QUOTED TEXT >>
::::::::::

Culture Clash in Israel: How Far Will Gender Segregation Go?

Since the rise of Israel’s most right-wing government in its history, which included ultra-Orthodox and far-right parties in its alliance, many activists and ordinary Israelis are worrying about the rise of sex segregation in many areas of public life.

In one incident, Inbal Boxerman, an Israeli woman in her 40s, was told by a group of ultra-Orthodox men while boarding a public train operated by Israel Railways in Tel Aviv last month that she was not allowed on that train and that it was only for men. Boxerman was stunned, and she and her friend questioned the ban. But the ultra-Orthodox men insisted that they wait for the next train and sit in the back.

Even though the Israeli Supreme Court ruled that forcing women to sit in separate sections on buses and trains is illegal, many ultra-Orthodox women in religious communities customarily board buses at the rear door and sit in the back. This practice and the incident shared by Boxerman are continuing to spread in Israel.

It also reveals an ongoing culture war that sharply divides the secular majority in Israel and the politically powerful ultra-Orthodox minority who push for a return to traditional gender roles and frown on the mixing of men and women in public spaces.

::::::::::

DATASET CONTENT >>
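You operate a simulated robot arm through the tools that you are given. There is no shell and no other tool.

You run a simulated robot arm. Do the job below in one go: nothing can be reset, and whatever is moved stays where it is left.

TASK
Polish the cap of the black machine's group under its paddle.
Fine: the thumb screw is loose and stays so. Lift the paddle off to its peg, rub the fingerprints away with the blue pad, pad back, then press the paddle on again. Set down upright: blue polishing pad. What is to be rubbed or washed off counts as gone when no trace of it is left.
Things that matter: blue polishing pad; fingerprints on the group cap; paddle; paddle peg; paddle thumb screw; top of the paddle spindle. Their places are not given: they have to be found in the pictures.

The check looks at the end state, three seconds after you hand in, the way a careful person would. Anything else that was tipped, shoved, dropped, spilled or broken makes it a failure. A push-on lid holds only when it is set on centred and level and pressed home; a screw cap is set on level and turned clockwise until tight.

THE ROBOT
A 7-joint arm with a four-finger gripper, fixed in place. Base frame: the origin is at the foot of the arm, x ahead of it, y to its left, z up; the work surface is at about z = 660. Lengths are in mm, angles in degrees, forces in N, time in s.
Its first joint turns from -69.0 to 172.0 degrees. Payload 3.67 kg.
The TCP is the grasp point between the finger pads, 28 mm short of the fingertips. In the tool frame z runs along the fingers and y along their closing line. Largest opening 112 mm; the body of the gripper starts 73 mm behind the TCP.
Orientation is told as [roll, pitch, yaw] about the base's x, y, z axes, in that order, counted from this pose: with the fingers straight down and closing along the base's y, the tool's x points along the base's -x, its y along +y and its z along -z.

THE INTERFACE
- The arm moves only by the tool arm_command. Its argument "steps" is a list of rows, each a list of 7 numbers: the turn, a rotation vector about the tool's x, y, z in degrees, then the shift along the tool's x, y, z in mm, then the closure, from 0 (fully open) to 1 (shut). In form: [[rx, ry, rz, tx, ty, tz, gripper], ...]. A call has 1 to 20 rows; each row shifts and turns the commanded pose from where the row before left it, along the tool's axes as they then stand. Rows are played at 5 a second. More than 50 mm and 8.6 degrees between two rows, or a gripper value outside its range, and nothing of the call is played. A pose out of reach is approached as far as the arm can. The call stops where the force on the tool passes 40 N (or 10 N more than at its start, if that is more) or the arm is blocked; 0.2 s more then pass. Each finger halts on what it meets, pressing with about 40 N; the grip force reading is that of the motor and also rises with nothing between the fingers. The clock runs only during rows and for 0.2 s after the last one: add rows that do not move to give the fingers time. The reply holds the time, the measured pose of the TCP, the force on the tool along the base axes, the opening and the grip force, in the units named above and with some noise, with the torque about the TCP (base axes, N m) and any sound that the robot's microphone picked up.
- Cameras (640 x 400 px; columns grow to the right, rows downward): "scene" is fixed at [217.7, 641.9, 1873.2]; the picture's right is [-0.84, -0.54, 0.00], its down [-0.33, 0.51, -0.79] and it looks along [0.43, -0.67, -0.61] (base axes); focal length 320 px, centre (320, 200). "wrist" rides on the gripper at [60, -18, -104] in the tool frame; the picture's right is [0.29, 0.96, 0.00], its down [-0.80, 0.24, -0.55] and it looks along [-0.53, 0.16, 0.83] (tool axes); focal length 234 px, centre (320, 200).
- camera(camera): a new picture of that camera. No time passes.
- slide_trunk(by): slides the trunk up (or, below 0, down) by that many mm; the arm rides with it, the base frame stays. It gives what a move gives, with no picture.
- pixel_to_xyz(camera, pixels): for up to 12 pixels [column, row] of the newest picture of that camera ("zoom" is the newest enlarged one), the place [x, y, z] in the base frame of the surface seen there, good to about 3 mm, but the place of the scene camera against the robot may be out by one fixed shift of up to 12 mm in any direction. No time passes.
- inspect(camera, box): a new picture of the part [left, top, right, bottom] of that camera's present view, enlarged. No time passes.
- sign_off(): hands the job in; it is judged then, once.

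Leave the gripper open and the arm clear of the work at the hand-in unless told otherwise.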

::::::::::

STATED EXERCISE 1 >>
Write out each line exactly as it appears, from the line with "You run a simulated" up to and including the line with "Polish the cap".
STATED EXERCISE 2 >>
Take up the quoted text again after its last words.

EXERCISE RESULT 1 >>
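You run a simulated robot arm. Do the job below in one go: nothing can be reset, and whatever is moved stays where it is left.

TASK
Polish the cap of the black machine's group under its paddle.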

EXERCISE RESULT 2 >>
Prime Minister Benjamin Netanyahu made several concessions to ultra-Orthodox and far-right parties as part of his agreement with these groups to form a governing coalition, and these compromises made many secular Israelis anxious.

Some of the policies he agreed on with ultra-Orthodox parties included proposals to segregate audiences by sex at some public events, to create new religious residential communities, to allow businesses to refuse to provide services based on religious beliefs, and to expand the powers of all-male rabbinical courts.

While Israeli laws have not yet been amended to reflect these concessions, many Israelis are already concerned that these changes are coming, often at the expense of women. Israeli news media has been full of reports about incidents deemed discriminatory, such as the case of bus drivers in central Tel Aviv and southern Eliat refusing to pick up women wearing workout clothes or crop tops.

Another incident was when the country’s national emergency medical and disaster service segregated men and women for the first time during the academic part of paramedic training meant to fulfill national service requirements.

Sex segregation has slowly seeped into many areas of public life over the past decades, such as small public colleges that enroll ultra-Orthodox students seeking to segregate students by sex and some drivers’ education and government job training courses running sex-segregated sessions.

The demands of the ultra-Orthodox and far-right parties in Netanyahu’s governing coalition could radically change Israel, which has long guaranteed equal rights for women in its 1948 declaration of independence and reinforced in critical Supreme Court decisions.

What is going on here is not an issue of left and right — they are changing the rules of the game, and it will have a dramatic effect on women,” Moran Zer Katzenstein, head of a pro-democracy group Bonot Alternativa, as well as a non-partisan umbrella group of women’s rights organizations, said regarding the rise of sex-segregation in Israel. “Our rights will be harmed first.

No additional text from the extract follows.